TD customers spy opportunities in sub 50p stock
RBS, Yell and Taylor Wimpey provide short-term profits despite floundering share prices. Angus Rigby, Chief Executive Officer, TD Waterhouse comments: "Overall trading activity rose again over the last seven days, with buys and sells registering an increase of 11.50% and 13% respectively compared to the previous week. Royal Bank of Scotland (RBS), Lloyds Banking Group and Barclays are still the most popular choice among our customers and continue unchallenged to hold the top positions, representing almost 59% of buys and 58% of sells of our weekly top ten charts."RBS takes over the top slot from Barclays in the buys table, having seen 36% more of its stock bought than sold this week. RBS, which announced on Monday its plans to cut 9,000 jobs globally in an effort to reduce costs by £2.5bn over the next three years, had seen its share price rise at the beginning of April (from 23p on 30th March to just over 30p on 3rd April). Even at these low levels there could have been the potential for some short-term profits if trades were timed correctly. However, with RBS stock hovering so close to the bank's open offer price of 31¾p, shareholders were not so keen to take up the offer. This left the Government with no other choice but to take up the unsubscribed stock and increase its stake in RBS from 58% to just over 70%.

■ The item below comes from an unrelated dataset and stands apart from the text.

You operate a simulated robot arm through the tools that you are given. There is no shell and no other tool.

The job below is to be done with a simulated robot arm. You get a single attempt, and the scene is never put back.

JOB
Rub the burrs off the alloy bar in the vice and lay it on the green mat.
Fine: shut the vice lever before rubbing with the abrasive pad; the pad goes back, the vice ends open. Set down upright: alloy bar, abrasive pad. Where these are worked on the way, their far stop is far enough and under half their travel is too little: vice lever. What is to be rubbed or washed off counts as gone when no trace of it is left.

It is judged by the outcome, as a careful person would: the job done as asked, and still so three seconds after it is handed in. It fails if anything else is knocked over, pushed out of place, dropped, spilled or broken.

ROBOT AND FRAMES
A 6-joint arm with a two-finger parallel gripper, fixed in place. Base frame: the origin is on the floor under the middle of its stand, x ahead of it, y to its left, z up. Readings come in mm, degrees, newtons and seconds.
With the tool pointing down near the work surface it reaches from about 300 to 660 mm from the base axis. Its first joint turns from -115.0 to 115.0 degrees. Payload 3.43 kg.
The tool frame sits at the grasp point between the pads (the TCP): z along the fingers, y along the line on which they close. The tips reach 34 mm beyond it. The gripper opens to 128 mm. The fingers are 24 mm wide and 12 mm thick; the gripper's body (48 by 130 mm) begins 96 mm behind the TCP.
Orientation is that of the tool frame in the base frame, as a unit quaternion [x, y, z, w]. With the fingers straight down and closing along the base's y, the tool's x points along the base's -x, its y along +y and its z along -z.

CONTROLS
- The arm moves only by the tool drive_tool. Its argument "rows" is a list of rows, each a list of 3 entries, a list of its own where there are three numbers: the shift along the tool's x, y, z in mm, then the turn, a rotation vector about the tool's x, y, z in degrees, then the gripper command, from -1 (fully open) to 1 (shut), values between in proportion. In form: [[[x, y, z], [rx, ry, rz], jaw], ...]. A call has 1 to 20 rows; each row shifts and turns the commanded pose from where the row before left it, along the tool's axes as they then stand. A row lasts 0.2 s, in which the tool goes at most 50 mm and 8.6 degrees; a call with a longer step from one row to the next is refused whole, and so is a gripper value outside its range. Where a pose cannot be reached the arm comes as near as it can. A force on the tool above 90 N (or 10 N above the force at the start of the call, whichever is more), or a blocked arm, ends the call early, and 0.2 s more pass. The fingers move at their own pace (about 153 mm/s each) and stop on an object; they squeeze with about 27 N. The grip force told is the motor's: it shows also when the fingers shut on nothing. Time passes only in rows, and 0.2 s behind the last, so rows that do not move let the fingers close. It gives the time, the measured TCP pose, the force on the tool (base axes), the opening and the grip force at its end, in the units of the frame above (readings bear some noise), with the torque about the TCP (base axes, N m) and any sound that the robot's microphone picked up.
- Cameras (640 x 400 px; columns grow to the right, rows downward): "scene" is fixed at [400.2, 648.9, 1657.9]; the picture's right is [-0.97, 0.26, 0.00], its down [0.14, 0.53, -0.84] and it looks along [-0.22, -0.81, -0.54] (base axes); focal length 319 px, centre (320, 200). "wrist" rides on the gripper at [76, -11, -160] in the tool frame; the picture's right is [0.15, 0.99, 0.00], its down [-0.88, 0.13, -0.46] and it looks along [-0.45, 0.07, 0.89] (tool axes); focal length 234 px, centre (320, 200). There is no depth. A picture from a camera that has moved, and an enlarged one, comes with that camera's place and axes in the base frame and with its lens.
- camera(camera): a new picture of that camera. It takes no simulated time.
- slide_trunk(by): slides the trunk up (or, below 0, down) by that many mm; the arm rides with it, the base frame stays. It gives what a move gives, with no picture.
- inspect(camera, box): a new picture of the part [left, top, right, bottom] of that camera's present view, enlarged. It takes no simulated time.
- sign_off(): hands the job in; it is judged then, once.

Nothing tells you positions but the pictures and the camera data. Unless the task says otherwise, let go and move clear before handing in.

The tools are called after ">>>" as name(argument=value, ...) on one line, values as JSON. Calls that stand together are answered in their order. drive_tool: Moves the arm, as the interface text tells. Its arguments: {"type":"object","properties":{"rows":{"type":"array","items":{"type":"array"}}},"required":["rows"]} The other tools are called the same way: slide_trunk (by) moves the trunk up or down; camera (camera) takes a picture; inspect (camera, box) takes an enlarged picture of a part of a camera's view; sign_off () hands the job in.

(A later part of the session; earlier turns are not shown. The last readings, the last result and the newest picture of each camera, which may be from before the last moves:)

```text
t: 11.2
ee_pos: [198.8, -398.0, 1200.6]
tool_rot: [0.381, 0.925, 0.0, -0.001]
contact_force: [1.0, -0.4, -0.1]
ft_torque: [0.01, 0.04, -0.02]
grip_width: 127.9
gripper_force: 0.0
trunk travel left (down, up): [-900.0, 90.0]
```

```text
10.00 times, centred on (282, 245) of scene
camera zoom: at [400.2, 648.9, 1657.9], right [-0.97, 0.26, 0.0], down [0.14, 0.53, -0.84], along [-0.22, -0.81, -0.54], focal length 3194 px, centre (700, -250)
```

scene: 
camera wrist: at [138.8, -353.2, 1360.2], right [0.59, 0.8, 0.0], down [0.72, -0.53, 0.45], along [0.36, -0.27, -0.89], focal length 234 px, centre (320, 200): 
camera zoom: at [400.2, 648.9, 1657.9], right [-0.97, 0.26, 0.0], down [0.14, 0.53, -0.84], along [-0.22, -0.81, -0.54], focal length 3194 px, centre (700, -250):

"Meanwhile, heavily indebted Taylor Wimpey has entered our top ten at number four this week in both the buys and sells tables. The struggling house builder's share price currently stands at 46p, compared to 508p when it hit its peak two years ago, but despite these low levels the stock has in fact registered an 83% hike over the week following the successful completion of a much sought after refinancing agreement after months of negotiations with the banks. The continuing downturn of the British housing market may have seen the house builder's share value plunge but Tuesday's deal should ‘give the group flexibility to enable it to trade through the current downturn' according to CEO Pete Redfern.
"Finally, another new entry this week at number five and number eight of our buys and sells tables respectively, is the directory inquiries firm Yell Group. Last Friday the company's share price leapt a massive 42%, to 21.25p, on the back of rumours that the group was mulling the appointment of restructuring advisors in four to six weeks in order to help renegotiate terms for its £4.3bn debt burden, while a possible sale of its overseas businesses may help pay the rest of it down. ABN Amro analyst Paul Gooden says this is an aggressive short covering and a clear sign of how tough market conditions are at the moment, seeing as Yell only just renegotiated its covenants last October."